**Goal of the exercise:** The listing below should be written out exactly; please include all of it.

**Material provided:**
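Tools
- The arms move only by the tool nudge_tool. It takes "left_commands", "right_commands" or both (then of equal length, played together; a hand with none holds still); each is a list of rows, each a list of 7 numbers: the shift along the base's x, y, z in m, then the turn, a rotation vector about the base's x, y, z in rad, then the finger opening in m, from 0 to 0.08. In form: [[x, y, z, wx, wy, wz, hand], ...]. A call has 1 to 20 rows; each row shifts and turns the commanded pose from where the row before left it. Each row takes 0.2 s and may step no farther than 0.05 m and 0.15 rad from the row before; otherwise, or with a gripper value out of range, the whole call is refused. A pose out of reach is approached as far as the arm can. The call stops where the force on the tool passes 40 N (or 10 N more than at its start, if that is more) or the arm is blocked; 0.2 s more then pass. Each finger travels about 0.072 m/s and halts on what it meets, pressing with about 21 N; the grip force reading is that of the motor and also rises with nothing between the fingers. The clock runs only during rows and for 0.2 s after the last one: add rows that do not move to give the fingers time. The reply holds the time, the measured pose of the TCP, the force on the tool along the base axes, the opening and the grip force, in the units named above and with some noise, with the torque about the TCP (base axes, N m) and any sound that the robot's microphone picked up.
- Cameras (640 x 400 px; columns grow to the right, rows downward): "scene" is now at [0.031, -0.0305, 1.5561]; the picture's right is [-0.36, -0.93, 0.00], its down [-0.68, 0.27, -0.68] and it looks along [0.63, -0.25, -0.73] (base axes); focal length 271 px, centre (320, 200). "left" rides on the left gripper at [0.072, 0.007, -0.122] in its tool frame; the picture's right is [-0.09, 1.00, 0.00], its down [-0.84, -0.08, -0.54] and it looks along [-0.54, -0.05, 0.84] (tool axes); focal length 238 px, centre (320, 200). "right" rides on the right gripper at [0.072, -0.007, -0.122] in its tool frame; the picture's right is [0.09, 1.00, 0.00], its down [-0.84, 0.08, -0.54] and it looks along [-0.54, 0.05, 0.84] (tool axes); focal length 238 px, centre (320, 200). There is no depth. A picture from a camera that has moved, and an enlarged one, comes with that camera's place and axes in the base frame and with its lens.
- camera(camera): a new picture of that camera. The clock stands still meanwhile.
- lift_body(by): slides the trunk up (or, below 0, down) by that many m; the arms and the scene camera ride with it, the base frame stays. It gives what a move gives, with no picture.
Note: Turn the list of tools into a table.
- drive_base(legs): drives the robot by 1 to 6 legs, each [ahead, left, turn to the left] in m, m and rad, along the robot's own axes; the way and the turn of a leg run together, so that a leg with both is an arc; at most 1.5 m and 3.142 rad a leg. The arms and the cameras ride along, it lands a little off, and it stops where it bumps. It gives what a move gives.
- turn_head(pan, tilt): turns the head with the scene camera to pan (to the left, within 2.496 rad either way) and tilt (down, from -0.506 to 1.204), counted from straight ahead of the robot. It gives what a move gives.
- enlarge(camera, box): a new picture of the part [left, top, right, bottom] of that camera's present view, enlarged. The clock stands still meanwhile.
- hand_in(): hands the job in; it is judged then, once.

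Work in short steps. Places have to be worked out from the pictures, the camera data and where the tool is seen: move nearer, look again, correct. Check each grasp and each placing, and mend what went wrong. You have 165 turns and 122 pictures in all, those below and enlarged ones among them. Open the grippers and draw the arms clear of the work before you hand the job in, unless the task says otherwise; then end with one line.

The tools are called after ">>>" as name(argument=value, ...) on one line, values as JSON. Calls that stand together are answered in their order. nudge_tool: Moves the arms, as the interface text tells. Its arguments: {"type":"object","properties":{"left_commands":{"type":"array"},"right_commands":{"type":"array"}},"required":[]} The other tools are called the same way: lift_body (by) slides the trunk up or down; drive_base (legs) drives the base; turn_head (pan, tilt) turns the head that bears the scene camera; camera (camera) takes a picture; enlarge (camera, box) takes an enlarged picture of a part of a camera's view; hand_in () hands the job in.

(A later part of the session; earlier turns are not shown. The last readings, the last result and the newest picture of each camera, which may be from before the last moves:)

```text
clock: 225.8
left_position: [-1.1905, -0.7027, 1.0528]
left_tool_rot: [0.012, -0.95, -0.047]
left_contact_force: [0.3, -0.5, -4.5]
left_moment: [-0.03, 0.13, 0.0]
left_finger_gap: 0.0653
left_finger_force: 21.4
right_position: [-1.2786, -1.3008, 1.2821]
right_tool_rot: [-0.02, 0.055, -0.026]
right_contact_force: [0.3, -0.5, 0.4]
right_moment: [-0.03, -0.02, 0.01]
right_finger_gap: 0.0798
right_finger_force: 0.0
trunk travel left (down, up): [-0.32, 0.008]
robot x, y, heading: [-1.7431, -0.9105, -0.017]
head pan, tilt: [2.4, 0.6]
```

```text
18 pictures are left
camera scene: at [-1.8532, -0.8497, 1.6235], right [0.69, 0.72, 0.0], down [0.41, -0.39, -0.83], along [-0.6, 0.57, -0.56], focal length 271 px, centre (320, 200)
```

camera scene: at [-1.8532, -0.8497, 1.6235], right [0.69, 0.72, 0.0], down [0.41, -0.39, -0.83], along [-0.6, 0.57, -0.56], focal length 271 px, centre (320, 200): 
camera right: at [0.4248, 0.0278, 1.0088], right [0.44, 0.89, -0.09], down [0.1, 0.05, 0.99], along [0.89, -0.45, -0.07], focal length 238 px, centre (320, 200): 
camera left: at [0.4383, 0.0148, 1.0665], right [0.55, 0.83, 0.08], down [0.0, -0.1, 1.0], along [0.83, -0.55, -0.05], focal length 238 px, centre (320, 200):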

**Response to the exercise:**
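Tools
- The arms move only by the tool nudge_tool. It takes "left_commands", "right_commands" or both (then of equal length, played together; a hand with none holds still); each is a list of rows, each a list of 7 numbers: the shift along the base's x, y, z in m, then the turn, a rotation vector about the base's x, y, z in rad, then the finger opening in m, from 0 to 0.08. In form: [[x, y, z, wx, wy, wz, hand], ...]. A call has 1 to 20 rows; each row shifts and turns the commanded pose from where the row before left it. Each row takes 0.2 s and may step no farther than 0.05 m and 0.15 rad from the row before; otherwise, or with a gripper value out of range, the whole call is refused. A pose out of reach is approached as far as the arm can. The call stops where the force on the tool passes 40 N (or 10 N more than at its start, if that is more) or the arm is blocked; 0.2 s more then pass. Each finger travels about 0.072 m/s and halts on what it meets, pressing with about 21 N; the grip force reading is that of the motor and also rises with nothing between the fingers. The clock runs only during rows and for 0.2 s after the last one: add rows that do not move to give the fingers time. The reply holds the time, the measured pose of the TCP, the force on the tool along the base axes, the opening and the grip force, in the units named above and with some noise, with the torque about the TCP (base axes, N m) and any sound that the robot's microphone picked up.
- Cameras (640 x 400 px; columns grow to the right, rows downward): "scene" is now at [0.031, -0.0305, 1.5561]; the picture's right is [-0.36, -0.93, 0.00], its down [-0.68, 0.27, -0.68] and it looks along [0.63, -0.25, -0.73] (base axes); focal length 271 px, centre (320, 200). "left" rides on the left gripper at [0.072, 0.007, -0.122] in its tool frame; the picture's right is [-0.09, 1.00, 0.00], its down [-0.84, -0.08, -0.54] and it looks along [-0.54, -0.05, 0.84] (tool axes); focal length 238 px, centre (320, 200). "right" rides on the right gripper at [0.072, -0.007, -0.122] in its tool frame; the picture's right is [0.09, 1.00, 0.00], its down [-0.84, 0.08, -0.54] and it looks along [-0.54, 0.05, 0.84] (tool axes); focal length 238 px, centre (320, 200). There is no depth. A picture from a camera that has moved, and an enlarged one, comes with that camera's place and axes in the base frame and with its lens.
- camera(camera): a new picture of that camera. The clock stands still meanwhile.
- lift_body(by): slides the trunk up (or, below 0, down) by that many m; the arms and the scene camera ride with it, the base frame stays. It gives what a move gives, with no picture.
Note: Turn the list of tools into a table.
- drive_base(legs): drives the robot by 1 to 6 legs, each [ahead, left, turn to the left] in m, m and rad, along the robot's own axes; the way and the turn of a leg run together, so that a leg with both is an arc; at most 1.5 m and 3.142 rad a leg. The arms and the cameras ride along, it lands a little off, and it stops where it bumps. It gives what a move gives.
- turn_head(pan, tilt): turns the head with the scene camera to pan (to the left, within 2.496 rad either way) and tilt (down, from -0.506 to 1.204), counted from straight ahead of the robot. It gives what a move gives.
- enlarge(camera, box): a new picture of the part [left, top, right, bottom] of that camera's present view, enlarged. The clock stands still meanwhile.
- hand_in(): hands the job in; it is judged then, once.

Work in short steps. Places have to be worked out from the pictures, the camera data and where the tool is seen: move nearer, look again, correct. Check each grasp and each placing, and mend what went wrong. You have 165 turns and 122 pictures in all, those below and enlarged ones among them. Open the grippers and draw the arms clear of the work before you hand the job in, unless the task says otherwise; then end with one line.

The tools are called after ">>>" as name(argument=value, ...) on one line, values as JSON. Calls that stand together are answered in their order. nudge_tool: Moves the arms, as the interface text tells. Its arguments: {"type":"object","properties":{"left_commands":{"type":"array"},"right_commands":{"type":"array"}},"required":[]} The other tools are called the same way: lift_body (by) slides the trunk up or down; drive_base (legs) drives the base; turn_head (pan, tilt) turns the head that bears the scene camera; camera (camera) takes a picture; enlarge (camera, box) takes an enlarged picture of a part of a camera's view; hand_in () hands the job in.

(A later part of the session; earlier turns are not shown. The last readings, the last result and the newest picture of each camera, which may be from before the last moves:)

```text
clock: 225.8
left_position: [-1.1905, -0.7027, 1.0528]
left_tool_rot: [0.012, -0.95, -0.047]
left_contact_force: [0.3, -0.5, -4.5]
left_moment: [-0.03, 0.13, 0.0]
left_finger_gap: 0.0653
left_finger_force: 21.4
right_position: [-1.2786, -1.3008, 1.2821]
right_tool_rot: [-0.02, 0.055, -0.026]
right_contact_force: [0.3, -0.5, 0.4]
right_moment: [-0.03, -0.02, 0.01]
right_finger_gap: 0.0798
right_finger_force: 0.0
trunk travel left (down, up): [-0.32, 0.008]
robot x, y, heading: [-1.7431, -0.9105, -0.017]
head pan, tilt: [2.4, 0.6]
```

```text
18 pictures are left
camera scene: at [-1.8532, -0.8497, 1.6235], right [0.69, 0.72, 0.0], down [0.41, -0.39, -0.83], along [-0.6, 0.57, -0.56], focal length 271 px, centre (320, 200)
```

camera scene: at [-1.8532, -0.8497, 1.6235], right [0.69, 0.72, 0.0], down [0.41, -0.39, -0.83], along [-0.6, 0.57, -0.56], focal length 271 px, centre (320, 200): 
camera right: at [0.4248, 0.0278, 1.0088], right [0.44, 0.89, -0.09], down [0.1, 0.05, 0.99], along [0.89, -0.45, -0.07], focal length 238 px, centre (320, 200): 
camera left: at [0.4383, 0.0148, 1.0665], right [0.55, 0.83, 0.08], down [0.0, -0.1, 1.0], along [0.83, -0.55, -0.05], focal length 238 px, centre (320, 200):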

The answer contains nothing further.